BEATRICE — Joshua Keadle's attorney argued Friday that local conditions and pretrial publicity make it "impossible to secure a fair and impartial jury" in Nemaha County, suggesting his upcoming murder trial should be moved.
Keadle, 37, is accused of killing Tyler "Ty" Thomas, a Peru State College student, on Dec. 3, 2010, the night she disappeared while walking back to campus from a party.
Assistant Nebraska Attorney General Doug Warner said the state is objecting to moving the trial set to start Sept. 16 in Auburn.
Friday's hearing on the motion was in Beatrice as a convenience to District Judge Rick Schreiner, who presides over cases in a district that includes several counties.
Jeff Pickens, chief counsel of the Nebraska Commission on Public Advocacy, offered exhibits of questionnaires completed by potential jurors, which asked about their knowledge of Keadle's case, if they'd formed opinions about his guilt or innocence, if they could set them aside and be fair and impartial jurors.

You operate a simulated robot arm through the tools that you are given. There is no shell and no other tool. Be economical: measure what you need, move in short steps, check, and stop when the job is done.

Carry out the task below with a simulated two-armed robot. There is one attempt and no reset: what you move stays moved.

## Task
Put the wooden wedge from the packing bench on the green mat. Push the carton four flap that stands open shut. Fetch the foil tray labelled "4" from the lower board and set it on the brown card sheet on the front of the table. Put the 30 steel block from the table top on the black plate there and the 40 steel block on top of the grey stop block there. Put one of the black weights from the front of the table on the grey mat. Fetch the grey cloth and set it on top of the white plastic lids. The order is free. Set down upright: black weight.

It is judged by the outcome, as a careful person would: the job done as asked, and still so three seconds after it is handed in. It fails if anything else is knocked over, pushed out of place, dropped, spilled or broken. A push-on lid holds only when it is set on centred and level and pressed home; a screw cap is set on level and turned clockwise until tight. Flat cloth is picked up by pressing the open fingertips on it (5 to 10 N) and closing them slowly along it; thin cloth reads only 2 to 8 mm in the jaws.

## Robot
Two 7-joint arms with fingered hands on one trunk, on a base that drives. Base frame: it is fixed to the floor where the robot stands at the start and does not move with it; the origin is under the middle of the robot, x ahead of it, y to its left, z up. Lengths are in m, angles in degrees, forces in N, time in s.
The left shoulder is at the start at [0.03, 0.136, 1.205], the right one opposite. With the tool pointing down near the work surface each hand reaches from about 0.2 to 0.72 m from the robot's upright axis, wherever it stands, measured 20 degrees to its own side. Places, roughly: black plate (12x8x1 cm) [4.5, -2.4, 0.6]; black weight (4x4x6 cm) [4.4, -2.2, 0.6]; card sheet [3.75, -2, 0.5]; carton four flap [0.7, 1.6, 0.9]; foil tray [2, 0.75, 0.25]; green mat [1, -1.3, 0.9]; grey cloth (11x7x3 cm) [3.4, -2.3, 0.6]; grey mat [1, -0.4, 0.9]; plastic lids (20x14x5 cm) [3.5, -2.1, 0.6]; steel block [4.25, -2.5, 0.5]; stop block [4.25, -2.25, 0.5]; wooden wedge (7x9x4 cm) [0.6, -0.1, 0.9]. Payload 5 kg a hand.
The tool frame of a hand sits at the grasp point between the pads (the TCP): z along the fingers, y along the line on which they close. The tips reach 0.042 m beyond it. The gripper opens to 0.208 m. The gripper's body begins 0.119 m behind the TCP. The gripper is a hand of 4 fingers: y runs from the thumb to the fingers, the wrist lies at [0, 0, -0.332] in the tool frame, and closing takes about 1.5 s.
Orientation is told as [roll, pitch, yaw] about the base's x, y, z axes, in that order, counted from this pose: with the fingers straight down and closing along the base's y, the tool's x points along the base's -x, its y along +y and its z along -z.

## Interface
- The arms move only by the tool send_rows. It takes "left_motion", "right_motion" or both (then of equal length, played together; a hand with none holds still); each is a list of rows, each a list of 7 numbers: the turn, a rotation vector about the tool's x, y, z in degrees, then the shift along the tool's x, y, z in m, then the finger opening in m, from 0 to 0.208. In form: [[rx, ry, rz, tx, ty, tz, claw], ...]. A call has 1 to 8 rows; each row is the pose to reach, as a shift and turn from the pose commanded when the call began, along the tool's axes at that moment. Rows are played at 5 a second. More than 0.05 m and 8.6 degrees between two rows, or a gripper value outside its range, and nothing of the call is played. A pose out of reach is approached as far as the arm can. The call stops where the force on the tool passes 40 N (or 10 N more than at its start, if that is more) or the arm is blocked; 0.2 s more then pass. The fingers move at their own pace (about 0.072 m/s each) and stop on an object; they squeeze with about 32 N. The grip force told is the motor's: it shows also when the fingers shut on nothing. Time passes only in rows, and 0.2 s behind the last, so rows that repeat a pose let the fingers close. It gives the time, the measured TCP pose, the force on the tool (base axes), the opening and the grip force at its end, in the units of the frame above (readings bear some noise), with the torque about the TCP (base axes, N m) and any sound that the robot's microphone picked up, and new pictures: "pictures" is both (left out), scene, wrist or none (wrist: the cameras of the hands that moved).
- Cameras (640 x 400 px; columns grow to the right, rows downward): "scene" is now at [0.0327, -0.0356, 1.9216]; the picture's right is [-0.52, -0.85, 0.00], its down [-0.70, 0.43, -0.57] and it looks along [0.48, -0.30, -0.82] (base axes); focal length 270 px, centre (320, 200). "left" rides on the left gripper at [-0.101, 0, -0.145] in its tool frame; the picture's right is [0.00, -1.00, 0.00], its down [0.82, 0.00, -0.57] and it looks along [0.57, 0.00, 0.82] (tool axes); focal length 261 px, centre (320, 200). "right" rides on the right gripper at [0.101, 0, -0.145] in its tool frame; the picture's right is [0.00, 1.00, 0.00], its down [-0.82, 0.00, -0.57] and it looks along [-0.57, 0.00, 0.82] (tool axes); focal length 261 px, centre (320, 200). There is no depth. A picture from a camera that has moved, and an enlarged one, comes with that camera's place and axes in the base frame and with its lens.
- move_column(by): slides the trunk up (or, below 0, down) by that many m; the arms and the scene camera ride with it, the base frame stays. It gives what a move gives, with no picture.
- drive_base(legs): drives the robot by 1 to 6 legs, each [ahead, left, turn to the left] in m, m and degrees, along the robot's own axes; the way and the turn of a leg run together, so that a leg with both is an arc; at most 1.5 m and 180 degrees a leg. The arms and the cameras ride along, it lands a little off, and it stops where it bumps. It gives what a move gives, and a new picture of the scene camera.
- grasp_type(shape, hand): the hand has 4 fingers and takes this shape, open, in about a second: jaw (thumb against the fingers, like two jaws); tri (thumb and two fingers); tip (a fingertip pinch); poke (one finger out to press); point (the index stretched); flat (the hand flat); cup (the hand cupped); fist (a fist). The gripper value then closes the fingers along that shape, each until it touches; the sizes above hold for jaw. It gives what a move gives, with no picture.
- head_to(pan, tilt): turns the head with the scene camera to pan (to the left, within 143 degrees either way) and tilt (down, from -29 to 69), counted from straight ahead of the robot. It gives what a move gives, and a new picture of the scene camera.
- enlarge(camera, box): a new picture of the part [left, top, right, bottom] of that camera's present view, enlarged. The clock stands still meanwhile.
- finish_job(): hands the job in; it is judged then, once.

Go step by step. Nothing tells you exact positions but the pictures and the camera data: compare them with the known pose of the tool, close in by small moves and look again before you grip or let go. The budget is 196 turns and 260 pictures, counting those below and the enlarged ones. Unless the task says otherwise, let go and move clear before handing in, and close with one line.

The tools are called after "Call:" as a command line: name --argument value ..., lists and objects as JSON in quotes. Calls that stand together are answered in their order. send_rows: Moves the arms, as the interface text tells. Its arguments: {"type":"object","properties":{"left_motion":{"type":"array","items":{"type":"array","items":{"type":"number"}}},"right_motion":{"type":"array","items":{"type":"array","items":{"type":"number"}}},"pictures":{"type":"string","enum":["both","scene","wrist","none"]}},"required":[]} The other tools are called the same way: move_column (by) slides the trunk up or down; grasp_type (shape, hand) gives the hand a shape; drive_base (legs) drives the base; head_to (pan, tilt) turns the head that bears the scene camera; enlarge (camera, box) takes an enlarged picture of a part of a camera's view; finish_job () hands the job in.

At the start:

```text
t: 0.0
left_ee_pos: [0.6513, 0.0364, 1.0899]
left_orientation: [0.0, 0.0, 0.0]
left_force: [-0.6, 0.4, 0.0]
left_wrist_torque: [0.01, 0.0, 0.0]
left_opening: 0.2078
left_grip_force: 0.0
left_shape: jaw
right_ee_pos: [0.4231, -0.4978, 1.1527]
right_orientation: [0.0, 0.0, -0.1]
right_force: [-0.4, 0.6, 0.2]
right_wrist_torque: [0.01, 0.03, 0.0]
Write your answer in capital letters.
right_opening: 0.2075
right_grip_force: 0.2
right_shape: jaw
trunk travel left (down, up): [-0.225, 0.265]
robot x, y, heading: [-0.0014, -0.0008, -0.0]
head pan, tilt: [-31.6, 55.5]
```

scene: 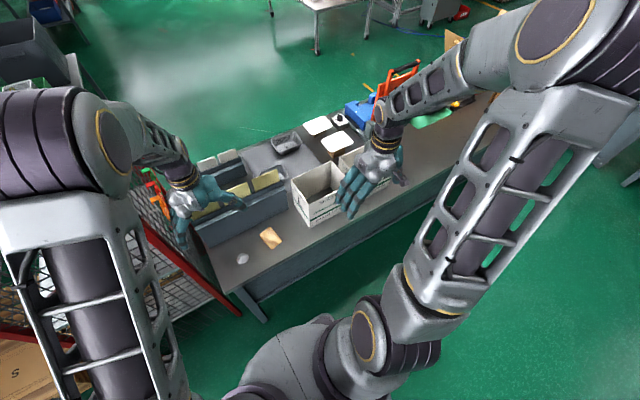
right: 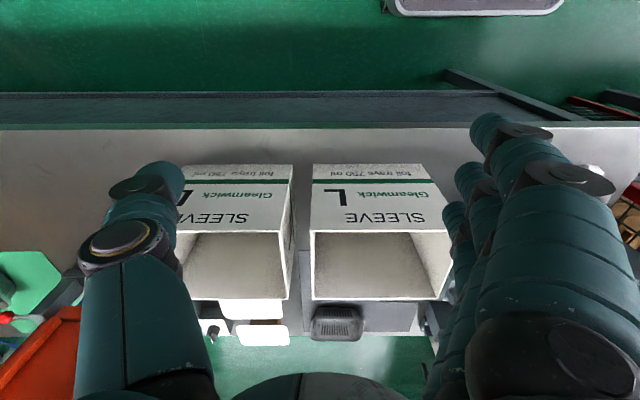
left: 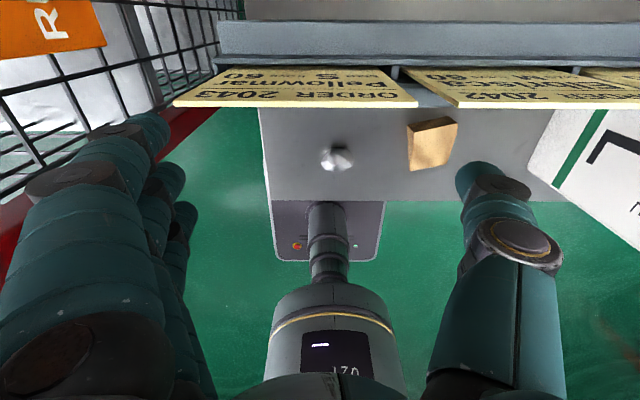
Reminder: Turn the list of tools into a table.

He told the judge this way he could see for himself what they know about the case, which he argued was better than getting affidavits from people in the community who don't think Keadle could get a fair trial there or trying to pick a jury first, which could be a big waste of time and money.
Pickens said the questionnaires show that many potential jurors know about things that are not admissible at trial. "That's my biggest concern," the attorney said.
He also called Harold Silvey, a Nemaha County Sheriff's deputy, to answer questions about the Nemaha County Courthouse's bathrooms and entrances, issues that spoke to his second claim that the facilities were inadequate to handle a three-week jury trial in a high-profile murder case.
Logistically, the building has just two, single-person bathrooms on the third floor, used exclusively by jurors when there is a trial. Two other small bathrooms in the basement would be shared by everyone else, including Keadle, who would have to be escorted by deputies.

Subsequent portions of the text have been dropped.